In 1963, Evelyn died and the English husband, through the intervention of old friends, was repatriated back to London, where he died a few years later, in an alcoholic stupor, in pretty much the same boardinghouse as the one Evelyn had died in in New York. His remains were a collection of shopping bags, small suitcases, a trunk or two. These were hauled off to a book and antiques shop in the Camden district of London, where they gathered dust for a decade and more. Then they were shipped off to a junk shop in Yorkshire. There, one day in the late seventies, an amateur book dealer, a man of literary taste, opened one of the trunks and came across a collection of Evelyn Scott's letters, diaries, and novels (both published and in manuscript). He began reading. At first mystified, he was soon absorbed. Who was this woman? How had she come to write these books? Why had he never heard of her?

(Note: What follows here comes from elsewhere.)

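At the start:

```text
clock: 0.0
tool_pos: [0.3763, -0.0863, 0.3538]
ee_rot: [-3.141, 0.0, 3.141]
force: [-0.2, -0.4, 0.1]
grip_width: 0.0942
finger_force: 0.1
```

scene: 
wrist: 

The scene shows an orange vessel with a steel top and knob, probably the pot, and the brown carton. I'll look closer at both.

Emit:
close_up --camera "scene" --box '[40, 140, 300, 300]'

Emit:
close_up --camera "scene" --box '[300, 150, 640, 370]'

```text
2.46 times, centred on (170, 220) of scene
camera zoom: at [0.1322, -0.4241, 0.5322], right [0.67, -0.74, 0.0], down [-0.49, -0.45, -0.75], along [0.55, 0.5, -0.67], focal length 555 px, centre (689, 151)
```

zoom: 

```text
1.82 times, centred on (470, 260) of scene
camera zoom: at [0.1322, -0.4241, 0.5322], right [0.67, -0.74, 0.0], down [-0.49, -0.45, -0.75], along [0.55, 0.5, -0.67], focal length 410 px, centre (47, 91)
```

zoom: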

The book dealer (his name was D. A. Callard) spent the next five years, on both sides of the Atlantic, trying to answer these questions. The fruit of his labor was a biography, published in 1985 and called
Pretty Good for a Woman
(a crack made by William Faulkner about Scott's work). When the book was published in the United States, a friend came over, tossed it on my coffee table, and said, “This is your cup of tea.” And so it was.